Nouvel objet d'instruction pour nous, et d'admiration, c'est la réponse de l'ange aux deux Tobie, réponse qui fait un des plus précieux morceaux de l'histoire sainte, réponse que je crois devoir vous cominuniquer dans sa totalité, de peur que vous ne m'accusiez de retenir dans l'injustice les vérités les plus intéressantes sur les points suivante: sur la louange publique du Seigneur, sur le mérite des bonnes œuvres, sur les effets funestes des mauvaises, sur la nécessité des épreuves, sur le ministère des saints. anges, sur la reconnaissance envers Dieu, troisième et principal objet de cette vertu relativement à mon plan; quelle est done cette réponse? La voici, mes frères, retenezla bien jusqu'à ma mort, et après qu'elle sera arrivée, après que j'aurai cessé d'être votre ange conducteur, s'il vous arrive d'oublier mes paroles, recourez à celle de l'ange invisible, dont le dessein a été d'instruire toutes les nations sur ces articles que je viens de nommer.

Sur le premier il nous dit: Bénissez le Dieu du ciel, et rendez-lui gloire devant tous les hommes, parce qu'il a fait éclater sur vous sa miséricorde, car il est bon de tenir caché le secret du roi, de peur qu'en découvrant ses desseins, on n'en risque le succès. Mais il ya de l'honneur à publier les œuvres de Dieu; c'est montrer qu'on a l'avantage de les connaître, et qu'on est fidèle à lui en rendre gloire. C'est ce qu'il nous dit sur la louange publique du Seigneur. Et le fruit de cette instruction, quel doit-il être? Une répétition fréquente de cet acte: Soyez béni, ó mon Dieu! partout et à jamais: que toutes vos œuvres vous bénissent et vous glorifient.

Sur le second, sur le mérite des bonnes œuvres, il dit: La prière accompagnée du jeûne et de l'aumône, vaut mieux que tous les trésors et tout l'or qu'on peut amasser.
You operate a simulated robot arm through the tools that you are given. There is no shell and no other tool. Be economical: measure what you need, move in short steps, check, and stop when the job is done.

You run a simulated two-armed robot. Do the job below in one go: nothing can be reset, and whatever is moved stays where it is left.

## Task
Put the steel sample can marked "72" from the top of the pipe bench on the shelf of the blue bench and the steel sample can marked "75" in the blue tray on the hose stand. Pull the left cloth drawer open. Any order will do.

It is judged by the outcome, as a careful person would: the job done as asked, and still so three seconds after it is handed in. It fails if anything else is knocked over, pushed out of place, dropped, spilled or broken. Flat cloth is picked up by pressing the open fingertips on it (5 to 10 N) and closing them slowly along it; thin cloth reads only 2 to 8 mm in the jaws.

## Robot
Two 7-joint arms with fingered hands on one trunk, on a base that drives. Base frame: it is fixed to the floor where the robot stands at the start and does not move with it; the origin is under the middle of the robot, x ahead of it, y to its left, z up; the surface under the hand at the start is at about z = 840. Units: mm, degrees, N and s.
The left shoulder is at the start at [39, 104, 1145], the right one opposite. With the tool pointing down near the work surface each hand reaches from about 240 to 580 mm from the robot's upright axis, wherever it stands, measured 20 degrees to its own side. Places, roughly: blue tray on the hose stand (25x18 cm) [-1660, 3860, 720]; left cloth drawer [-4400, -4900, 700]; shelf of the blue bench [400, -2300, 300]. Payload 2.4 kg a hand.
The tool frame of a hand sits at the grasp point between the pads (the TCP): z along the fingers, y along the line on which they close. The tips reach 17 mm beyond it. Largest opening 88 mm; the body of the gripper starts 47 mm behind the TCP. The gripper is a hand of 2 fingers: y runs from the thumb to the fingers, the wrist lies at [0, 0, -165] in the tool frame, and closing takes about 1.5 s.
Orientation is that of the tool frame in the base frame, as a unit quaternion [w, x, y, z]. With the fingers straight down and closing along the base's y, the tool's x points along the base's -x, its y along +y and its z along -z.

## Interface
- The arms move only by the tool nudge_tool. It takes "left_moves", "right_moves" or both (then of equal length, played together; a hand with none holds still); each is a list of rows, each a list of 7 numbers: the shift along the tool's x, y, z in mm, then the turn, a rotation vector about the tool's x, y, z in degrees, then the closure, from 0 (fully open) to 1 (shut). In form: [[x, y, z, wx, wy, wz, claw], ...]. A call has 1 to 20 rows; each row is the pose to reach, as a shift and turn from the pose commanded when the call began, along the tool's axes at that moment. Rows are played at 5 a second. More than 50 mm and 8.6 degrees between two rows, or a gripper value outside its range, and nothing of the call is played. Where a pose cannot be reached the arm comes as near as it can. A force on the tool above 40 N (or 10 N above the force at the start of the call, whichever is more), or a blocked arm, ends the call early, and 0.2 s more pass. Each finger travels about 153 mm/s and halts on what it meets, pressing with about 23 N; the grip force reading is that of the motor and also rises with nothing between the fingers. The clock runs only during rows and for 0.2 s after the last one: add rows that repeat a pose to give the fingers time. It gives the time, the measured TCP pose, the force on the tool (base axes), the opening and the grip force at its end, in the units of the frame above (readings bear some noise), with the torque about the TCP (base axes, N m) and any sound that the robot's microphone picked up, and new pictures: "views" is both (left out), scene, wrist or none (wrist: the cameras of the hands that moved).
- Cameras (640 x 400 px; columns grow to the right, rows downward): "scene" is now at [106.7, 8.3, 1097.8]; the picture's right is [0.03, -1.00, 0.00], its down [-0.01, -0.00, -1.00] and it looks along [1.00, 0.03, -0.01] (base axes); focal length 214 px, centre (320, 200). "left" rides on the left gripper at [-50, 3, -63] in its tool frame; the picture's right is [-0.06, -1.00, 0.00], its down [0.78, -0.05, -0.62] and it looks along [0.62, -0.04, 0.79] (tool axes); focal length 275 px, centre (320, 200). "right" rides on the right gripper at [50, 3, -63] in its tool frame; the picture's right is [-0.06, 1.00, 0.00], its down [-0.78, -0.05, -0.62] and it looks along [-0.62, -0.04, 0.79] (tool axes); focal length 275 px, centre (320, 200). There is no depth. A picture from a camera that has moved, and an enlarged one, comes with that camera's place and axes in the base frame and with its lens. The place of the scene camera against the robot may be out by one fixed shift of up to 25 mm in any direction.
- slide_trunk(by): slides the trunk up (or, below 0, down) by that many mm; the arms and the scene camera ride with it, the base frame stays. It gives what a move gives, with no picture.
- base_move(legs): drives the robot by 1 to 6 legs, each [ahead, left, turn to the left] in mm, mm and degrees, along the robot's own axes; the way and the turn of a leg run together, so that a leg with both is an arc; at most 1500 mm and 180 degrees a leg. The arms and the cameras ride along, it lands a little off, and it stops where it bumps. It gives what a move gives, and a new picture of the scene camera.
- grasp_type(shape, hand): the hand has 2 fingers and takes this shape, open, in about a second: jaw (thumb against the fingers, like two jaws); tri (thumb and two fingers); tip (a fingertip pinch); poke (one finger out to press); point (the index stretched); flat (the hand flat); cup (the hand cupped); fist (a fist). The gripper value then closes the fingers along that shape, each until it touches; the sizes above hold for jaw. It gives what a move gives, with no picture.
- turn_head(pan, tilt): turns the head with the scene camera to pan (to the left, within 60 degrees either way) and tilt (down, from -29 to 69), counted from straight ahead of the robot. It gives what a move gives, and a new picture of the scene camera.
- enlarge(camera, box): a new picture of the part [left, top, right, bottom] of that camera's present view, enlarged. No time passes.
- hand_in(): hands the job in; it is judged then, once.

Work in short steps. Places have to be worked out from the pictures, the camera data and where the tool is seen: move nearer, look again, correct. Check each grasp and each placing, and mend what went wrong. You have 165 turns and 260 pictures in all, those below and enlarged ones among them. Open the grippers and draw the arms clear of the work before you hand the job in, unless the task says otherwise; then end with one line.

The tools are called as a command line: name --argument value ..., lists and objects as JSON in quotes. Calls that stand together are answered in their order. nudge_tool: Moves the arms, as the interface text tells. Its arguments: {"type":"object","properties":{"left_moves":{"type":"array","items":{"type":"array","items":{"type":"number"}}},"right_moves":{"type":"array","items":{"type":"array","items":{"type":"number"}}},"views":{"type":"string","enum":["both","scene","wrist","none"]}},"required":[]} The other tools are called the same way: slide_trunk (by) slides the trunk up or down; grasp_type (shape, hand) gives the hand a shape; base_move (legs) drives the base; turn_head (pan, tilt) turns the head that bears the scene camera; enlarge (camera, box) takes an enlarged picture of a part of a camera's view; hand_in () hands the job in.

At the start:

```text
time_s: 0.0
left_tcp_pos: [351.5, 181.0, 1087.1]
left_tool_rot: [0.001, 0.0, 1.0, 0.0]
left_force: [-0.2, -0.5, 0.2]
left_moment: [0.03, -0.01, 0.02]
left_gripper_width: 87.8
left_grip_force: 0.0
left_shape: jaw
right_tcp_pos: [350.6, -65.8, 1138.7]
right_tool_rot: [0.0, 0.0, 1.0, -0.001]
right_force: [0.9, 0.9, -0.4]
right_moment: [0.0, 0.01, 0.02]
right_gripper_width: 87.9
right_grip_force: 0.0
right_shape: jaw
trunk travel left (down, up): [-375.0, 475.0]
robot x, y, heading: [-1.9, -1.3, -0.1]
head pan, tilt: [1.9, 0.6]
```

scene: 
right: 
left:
Par la prière vous faites à Dieu le sacrifice de votre cœur, par le jeune celui de votre corps, par l'aumône celui de vos biens; en réunissant

ces trois bonnes œuvres, vous vous assurez un trésor plus précieux que celui où serait tout l'or du monde; en vous abaissant devant Dieu par la prière, vous devenez grands; en vous mortifiant par le jeûne, vous devenez impassibles, immortels; en vous dépouillant pour Dieu, par l'aumône, vous devenez riches; car voici quels sont les deux effets principaux de l'aumône. Un premier est, qu'elle délivre et de la mort du péché qu'elle efface, et de la mort éternelle à laquelle le péché conduit, non en ce sens que l'aumône seule remette le péché, mais en ce sens qu'elle obtient et soutient la pénitence dont elle fait même partie. Un second qui surpasse de beaucoup le premier, est qu'elle fait trouver la miséricorde et la vie éternelle.

C'est, riches des biens du monde! ce qu'un ange vous dit des effets de l'aumône; après l'avoir entendu sur ces avantages, quelle sera votre réflexion? pourrez-vous vous défendre d'acquiescer à celle-ci? On compte pour peu de chose ce qu'il en coûte pour se délivrer d'un grand mal, ou se procurer un grand bien. Quel mal plus grand que le péché, qui rend Dieu même notre ennemi? quel mal plus grand que l'enfer, où les maux sont infinis et sans ressource? quel bien plus grand que la vie, que la vie éternelle, que la possession du souverain bien dans cette vie éternelle? Ah! que ne devonsnous donc pas faire pour nous délivrer de la mort du péché, et pour nous procurer la jouissance de la vie éternelle? avec quelle joie et quelle générosité ne devons-nous pas exercer l'aumône dont l'ange nous dit tant de merveilles, en parlant de ses effets?

En s'expliquant sur un troisième point, sur les suites funestes des œuvres de ténébres, il dit: Ceux qui commettent le péché et l'iniquité sont ennemis, doublement ennemis de leurs ames; ennemis, à raison des biens dont ils se privent; ennemis, à raison des maux où ils se précipitent; ennemis d'eux-mêmes, à raison des biens dont ils se privent, et qui sont l'innocence, la paix du cœur, la protection du Seigneur, le droit à sa possession. Y a-t-i! perte comparable à celle de ces biens? ennemis d'eux-mêmes, à raison des maux où ils se précipitent, et qui sont la malédiction de Dieu qu'ils attirent, sa haine qu'ils méritent, son enfer où il leur fera sentir pour jamais tout le poids de sa colère. Y-a-t-il malheur qui approche de ces maux?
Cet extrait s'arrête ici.